Tentu saja proyek terowongan air dan jembatan air yang sangat berat dan seperti hampir tidak mungkin itu memakan banyak korban jiwa dari rakyat Indonesia sendiri. Khususnya penduduk yang ada di sekitar Kecamatan Bojongpicung, Cianjur.
Mereka adalah rakyat yang dijadikan pekerja paksa oleh kolonial Belanda untuk melubangi tebing dan membuat terowongan air berdiameter 3 meter sepanjang 1.200 meter. Kemudian membuat jembatan air dan setelah itu membuat saluran irigasi sepanjang puluhan kilo meter dengan lebar 5-10 meter.
Sebagian pekerja yang tewas saat itu memang bukan semata-mata karena kelelahan dijadikan pekerja paksa, tapi karena wabah malaria yang mengganas. Penduduk setempat juga tidak sedikit yang meninggal akibat wabah malaria tersebut.
Pengorbanan para pekerja yang membuat terowongan air dan saluran irigasi Cihea tidaklah sia-sia.

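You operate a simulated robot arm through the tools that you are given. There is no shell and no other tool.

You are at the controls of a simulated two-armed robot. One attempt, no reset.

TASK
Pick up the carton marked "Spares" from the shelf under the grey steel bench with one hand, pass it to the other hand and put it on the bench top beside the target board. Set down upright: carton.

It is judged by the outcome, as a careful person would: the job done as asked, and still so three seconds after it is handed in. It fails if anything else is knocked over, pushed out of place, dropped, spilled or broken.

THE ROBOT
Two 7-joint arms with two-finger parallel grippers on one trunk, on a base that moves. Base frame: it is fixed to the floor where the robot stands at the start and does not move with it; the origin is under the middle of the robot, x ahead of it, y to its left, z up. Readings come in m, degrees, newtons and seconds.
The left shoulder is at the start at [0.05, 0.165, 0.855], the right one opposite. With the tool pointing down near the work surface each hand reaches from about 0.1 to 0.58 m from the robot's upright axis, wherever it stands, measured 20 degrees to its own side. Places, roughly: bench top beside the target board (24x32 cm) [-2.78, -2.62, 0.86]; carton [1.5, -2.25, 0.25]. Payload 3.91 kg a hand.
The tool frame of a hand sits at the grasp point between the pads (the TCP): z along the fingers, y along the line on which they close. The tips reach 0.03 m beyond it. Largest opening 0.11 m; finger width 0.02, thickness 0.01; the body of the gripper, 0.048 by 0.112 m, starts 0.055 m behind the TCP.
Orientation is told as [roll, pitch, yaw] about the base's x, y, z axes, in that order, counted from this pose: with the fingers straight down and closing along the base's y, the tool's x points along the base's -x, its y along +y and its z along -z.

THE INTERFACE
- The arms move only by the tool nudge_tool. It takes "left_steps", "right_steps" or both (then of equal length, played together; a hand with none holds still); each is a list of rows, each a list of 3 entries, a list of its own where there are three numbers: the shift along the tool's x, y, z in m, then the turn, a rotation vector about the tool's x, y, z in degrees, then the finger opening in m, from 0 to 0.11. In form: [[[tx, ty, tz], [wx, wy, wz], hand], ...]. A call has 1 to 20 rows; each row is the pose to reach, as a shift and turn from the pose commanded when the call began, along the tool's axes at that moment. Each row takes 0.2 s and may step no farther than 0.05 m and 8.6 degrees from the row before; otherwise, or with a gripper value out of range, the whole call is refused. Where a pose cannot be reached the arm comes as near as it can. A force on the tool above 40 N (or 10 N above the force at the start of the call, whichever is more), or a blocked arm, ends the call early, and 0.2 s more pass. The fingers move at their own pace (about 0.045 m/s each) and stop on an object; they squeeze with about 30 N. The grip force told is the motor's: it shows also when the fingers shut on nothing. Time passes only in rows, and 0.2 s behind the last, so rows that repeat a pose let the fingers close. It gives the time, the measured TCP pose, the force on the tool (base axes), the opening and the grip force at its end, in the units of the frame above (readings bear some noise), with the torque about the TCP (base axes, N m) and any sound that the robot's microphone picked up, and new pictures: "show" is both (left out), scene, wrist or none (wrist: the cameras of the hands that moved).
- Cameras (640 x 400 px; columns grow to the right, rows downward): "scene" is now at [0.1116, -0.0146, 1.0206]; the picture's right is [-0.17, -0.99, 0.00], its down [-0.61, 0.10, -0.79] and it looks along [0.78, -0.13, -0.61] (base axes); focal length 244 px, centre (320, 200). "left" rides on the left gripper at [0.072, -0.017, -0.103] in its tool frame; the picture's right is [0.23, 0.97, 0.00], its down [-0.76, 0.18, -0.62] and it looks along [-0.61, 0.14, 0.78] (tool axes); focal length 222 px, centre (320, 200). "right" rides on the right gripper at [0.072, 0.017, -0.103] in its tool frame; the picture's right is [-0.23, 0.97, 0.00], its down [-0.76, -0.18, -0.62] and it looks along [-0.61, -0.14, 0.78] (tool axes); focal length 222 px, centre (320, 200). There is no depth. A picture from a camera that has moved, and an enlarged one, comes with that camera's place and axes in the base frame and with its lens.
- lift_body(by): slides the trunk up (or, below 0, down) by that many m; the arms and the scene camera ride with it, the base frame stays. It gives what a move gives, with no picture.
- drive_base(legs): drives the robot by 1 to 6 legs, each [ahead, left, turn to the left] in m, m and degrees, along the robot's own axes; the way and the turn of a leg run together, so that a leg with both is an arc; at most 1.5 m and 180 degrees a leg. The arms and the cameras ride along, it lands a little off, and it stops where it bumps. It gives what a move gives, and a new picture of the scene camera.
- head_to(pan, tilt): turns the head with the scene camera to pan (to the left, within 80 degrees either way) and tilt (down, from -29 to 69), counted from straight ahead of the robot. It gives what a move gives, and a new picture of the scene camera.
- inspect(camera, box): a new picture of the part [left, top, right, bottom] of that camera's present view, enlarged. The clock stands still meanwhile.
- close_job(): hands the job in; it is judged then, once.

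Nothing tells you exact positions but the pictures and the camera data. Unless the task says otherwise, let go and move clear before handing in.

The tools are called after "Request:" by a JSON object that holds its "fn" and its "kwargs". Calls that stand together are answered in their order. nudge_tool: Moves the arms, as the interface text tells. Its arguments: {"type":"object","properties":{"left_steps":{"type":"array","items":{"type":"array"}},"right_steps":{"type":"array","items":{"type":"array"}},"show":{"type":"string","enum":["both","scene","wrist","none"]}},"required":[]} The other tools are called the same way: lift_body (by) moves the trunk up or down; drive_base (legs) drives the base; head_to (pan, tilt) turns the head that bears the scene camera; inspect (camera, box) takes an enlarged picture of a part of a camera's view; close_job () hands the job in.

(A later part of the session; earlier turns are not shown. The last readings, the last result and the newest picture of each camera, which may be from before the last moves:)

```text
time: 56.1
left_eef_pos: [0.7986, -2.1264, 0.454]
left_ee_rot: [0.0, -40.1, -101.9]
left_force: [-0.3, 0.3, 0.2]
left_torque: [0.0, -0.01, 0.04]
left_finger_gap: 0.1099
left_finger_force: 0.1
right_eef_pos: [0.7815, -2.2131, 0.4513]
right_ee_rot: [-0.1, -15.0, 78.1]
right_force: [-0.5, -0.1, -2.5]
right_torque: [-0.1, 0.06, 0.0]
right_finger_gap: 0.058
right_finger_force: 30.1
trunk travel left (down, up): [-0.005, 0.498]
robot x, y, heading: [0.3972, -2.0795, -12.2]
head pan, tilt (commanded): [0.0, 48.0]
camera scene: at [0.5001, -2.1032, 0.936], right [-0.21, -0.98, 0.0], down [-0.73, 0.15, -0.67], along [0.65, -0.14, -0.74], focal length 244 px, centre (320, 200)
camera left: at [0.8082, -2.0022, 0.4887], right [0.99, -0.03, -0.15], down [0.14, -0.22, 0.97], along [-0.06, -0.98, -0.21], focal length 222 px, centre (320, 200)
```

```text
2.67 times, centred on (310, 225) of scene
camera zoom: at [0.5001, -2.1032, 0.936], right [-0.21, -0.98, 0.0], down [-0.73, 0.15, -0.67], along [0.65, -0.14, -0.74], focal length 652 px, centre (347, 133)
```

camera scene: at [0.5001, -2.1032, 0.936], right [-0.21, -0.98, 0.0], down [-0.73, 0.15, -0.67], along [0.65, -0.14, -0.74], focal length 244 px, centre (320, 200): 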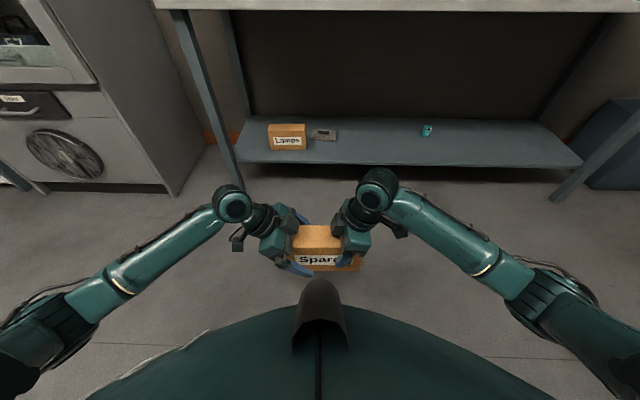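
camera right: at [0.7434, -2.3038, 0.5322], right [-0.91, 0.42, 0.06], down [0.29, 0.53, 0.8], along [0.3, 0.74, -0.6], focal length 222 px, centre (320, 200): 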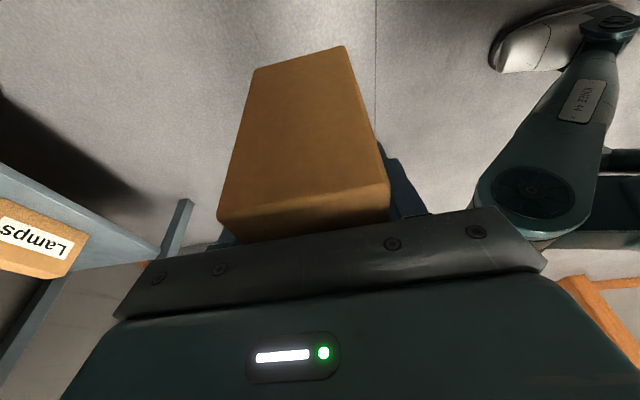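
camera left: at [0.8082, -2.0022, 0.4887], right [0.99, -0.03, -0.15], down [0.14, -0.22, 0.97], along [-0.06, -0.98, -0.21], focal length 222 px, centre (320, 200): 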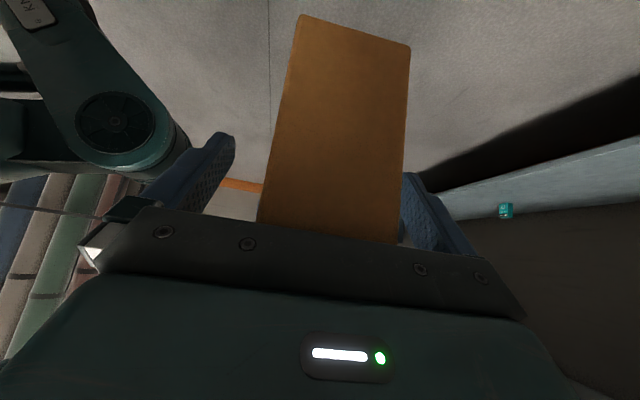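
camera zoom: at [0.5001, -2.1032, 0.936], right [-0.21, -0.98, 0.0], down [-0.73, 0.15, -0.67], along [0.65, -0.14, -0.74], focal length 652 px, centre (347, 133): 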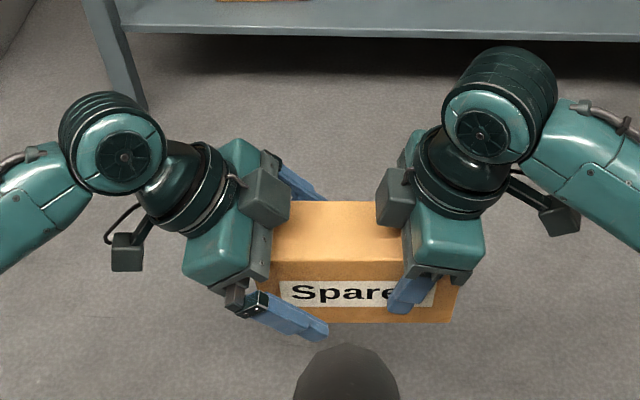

Pengorbanan mereka bahkan bisa dirasakan manfaatnya oleh masyarakat Cianjur, khususnya penduduk yang ada di kecamatan Bojongpicung dan sekitarnya sampai saat ini.

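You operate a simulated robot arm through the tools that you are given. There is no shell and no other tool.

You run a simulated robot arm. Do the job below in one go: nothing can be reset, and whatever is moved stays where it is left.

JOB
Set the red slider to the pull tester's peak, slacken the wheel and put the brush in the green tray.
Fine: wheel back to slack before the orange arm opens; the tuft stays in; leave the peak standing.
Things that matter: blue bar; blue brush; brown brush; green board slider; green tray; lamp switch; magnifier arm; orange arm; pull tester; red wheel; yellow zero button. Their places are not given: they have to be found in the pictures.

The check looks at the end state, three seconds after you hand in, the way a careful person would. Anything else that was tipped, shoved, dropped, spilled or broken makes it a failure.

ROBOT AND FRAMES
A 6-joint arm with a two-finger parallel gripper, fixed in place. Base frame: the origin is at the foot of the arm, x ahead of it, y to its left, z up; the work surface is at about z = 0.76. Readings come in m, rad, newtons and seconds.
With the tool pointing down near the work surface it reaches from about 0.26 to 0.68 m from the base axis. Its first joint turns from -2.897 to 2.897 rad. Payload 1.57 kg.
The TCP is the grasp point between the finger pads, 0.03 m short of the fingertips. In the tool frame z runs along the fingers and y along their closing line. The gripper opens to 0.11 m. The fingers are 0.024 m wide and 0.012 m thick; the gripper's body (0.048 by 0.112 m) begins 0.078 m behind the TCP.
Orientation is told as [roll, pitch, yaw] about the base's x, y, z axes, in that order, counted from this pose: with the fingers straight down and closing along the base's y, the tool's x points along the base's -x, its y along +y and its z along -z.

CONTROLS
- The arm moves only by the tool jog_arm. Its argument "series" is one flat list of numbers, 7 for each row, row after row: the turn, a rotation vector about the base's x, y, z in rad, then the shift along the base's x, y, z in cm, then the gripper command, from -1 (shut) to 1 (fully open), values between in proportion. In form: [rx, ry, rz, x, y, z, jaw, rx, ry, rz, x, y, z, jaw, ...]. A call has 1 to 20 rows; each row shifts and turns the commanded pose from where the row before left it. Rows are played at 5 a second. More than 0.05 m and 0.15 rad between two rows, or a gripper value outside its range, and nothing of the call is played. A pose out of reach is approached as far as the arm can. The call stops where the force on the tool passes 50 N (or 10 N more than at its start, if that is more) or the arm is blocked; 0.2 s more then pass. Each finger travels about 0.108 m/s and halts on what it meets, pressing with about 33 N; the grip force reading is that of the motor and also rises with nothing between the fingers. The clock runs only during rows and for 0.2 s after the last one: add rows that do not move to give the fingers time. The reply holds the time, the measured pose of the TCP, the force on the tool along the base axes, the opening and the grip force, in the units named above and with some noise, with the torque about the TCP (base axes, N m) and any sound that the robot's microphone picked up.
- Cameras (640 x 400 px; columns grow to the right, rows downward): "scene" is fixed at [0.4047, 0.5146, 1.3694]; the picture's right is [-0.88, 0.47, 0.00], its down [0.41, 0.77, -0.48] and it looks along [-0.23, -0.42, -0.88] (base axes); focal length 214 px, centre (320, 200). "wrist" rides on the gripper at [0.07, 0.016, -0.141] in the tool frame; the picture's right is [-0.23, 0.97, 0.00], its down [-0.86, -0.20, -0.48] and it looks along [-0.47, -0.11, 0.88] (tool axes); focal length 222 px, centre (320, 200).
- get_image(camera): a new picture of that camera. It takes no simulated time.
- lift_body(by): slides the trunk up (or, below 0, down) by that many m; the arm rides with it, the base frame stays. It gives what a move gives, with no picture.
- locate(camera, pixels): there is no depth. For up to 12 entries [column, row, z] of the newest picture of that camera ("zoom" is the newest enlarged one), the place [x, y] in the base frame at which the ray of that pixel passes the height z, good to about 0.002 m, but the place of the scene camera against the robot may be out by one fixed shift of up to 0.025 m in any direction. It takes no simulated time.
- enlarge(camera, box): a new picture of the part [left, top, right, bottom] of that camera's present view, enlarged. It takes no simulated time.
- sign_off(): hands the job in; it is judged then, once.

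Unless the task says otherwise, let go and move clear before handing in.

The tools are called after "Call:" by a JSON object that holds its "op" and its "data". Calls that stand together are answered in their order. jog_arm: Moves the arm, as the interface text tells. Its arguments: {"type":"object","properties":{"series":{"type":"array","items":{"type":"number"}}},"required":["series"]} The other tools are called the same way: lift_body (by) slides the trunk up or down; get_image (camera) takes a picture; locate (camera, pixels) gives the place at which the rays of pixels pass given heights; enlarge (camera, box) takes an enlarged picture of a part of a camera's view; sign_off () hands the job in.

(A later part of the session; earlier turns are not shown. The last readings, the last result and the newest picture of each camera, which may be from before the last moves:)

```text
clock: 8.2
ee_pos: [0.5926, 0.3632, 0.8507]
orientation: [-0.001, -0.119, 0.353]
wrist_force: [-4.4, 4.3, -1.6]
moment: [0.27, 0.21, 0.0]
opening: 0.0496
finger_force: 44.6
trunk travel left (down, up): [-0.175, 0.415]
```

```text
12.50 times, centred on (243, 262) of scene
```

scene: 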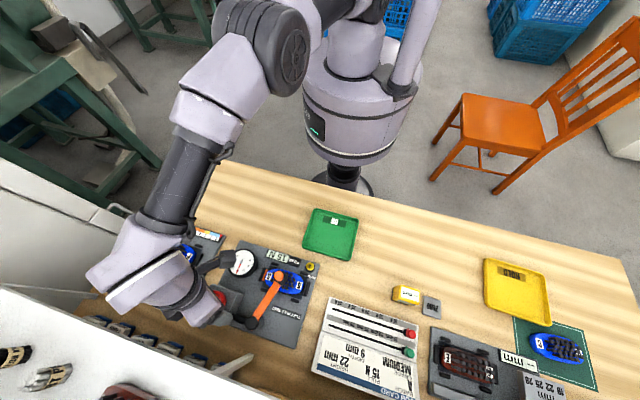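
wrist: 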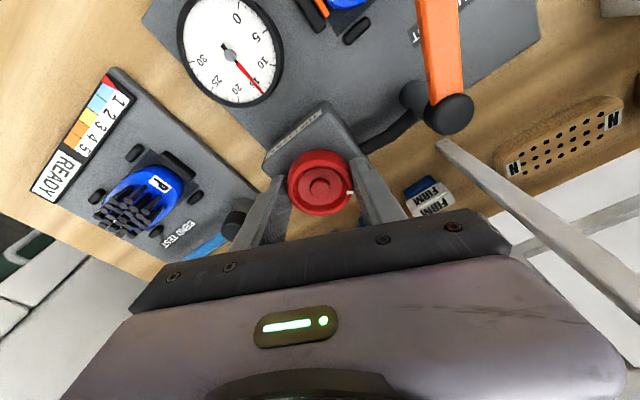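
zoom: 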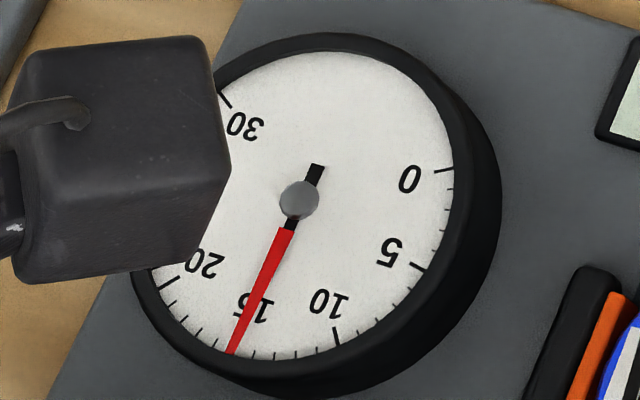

Bendungan Cisuru yang menjadi pemasok utama air Irigasi Cihea menjadi salah satu bukti keberadaan dan peninggalan kolonial Belanda di wilayah kecamatan Bojongpicung, Cianjur. Peninggalan kolonial Belanda tersebut benar-benar sarat manfaat. Terutama bagi sektor pertanian di wilayah kecamatan Bojongpicung dan sekitarnya.
Penulis membayangkan seandainya Bendungan Cisuru dan Irigasi Cihea tidak ada, maka daerah Bojongpicung dan sekitarnya akan menjadi daerah rawan air. Sebab wilayah itu tidak memiliki sumber air lain yang cukup memadai.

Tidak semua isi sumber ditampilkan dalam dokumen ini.